Tuesday, February 21, 2006

Cut Me Off a Slice of That

This is a little off topic, but it was revealed last week that the Bush Administration spent $1.6 billion (with a B) on public relations over the past two and a half years.

The money was spent on a variety of efforts, from ad buys to paying for consultants to underwriting the writing of conservative commentators. My first thought was "where can I get me some of that?" But this is not the forum for delving into the politics of this spend, and no one wants me to go off on a rant of my personal views, but I did find some of this flackery to be interesting.

In particular, the $250,000 given to Armstrong Williams (as well as other money spent on other columnists) to tout Bush's No Child Left Behind policy, which gets into a growing area of PR/marketing called "Word of Mouth Marketing," or WOMM.

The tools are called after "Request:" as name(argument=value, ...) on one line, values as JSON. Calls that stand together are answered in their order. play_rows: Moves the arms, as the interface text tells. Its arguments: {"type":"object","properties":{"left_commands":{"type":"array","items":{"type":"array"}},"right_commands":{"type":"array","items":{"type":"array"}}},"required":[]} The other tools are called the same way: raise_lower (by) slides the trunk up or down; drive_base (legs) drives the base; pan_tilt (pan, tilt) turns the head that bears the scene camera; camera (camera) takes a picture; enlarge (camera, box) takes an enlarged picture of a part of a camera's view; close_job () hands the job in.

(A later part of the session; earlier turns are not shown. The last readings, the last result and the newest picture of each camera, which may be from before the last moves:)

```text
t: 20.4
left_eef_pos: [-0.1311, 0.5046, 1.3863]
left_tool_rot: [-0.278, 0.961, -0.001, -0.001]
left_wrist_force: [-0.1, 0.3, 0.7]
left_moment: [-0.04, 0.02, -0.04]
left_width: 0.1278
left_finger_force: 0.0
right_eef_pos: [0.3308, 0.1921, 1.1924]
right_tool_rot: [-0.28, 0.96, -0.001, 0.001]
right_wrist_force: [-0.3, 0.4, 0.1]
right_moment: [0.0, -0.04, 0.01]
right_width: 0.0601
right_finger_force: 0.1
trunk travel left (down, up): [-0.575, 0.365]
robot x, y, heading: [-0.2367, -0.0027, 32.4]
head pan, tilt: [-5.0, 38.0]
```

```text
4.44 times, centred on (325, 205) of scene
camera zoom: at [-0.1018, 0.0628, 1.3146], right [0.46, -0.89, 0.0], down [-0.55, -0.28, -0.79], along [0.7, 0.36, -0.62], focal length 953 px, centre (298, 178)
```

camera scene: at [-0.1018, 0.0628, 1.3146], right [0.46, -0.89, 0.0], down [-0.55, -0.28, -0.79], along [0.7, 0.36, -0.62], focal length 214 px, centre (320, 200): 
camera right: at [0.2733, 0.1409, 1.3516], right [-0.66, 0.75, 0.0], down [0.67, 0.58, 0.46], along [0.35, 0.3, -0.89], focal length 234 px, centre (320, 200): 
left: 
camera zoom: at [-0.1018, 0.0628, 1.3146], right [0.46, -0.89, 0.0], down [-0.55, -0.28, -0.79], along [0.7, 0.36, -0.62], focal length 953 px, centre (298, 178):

This practice first came to my attention a couple years ago when it was revealed that some firms were paying teen 'net denizens to talk up products within their online peer groups. Researchers had identified influential personalities and paid them money and with free swag to drop mentions of certain products.

Since that time, the ethical considerations of WOMM have been raised. Does enlisting teens and targeting a teen audience violate the Child Online Protection Act (COPA), for example?

I'd be remiss if I didn't point to some of Alan Chapell's thoughts on this subject.

The world of PR is changing. Issues that weren't a concern even a year ago are now emerging as a potential boon to buzz-building, or potentially damaging to credibility. One-on-one communications is becoming more and more important, but how this is carried out can be the difference between success and failure. Bush gets caught paying off supposedly independent voices. His credibility takes a shot. Marketers get caught paying teens to tout their wares. Credibility takes a shot.

It's likely that the strategies and tactics employed to create word-of-mouth buzz will evolve quickly in the coming months. There is no real book of precedent to build upon here, so it will take creative thinking to accumulate a set of new practices, and a lot of trial and error to determine what works.

Recommendations: What a great opportunity to innovate, but while throwing caution to the wind in a brainstorm session is fine, before moving forward with any new strategies, it is incumbent upon decision makers to do their best to follow each to its manifold end result and figure out which contingencies may result in a loss of credibility. Trust in communications is essential, and we do ourselves and our clients no favors when, enamored by a newly minted brainchild, we fail to conisder all possible outcomes.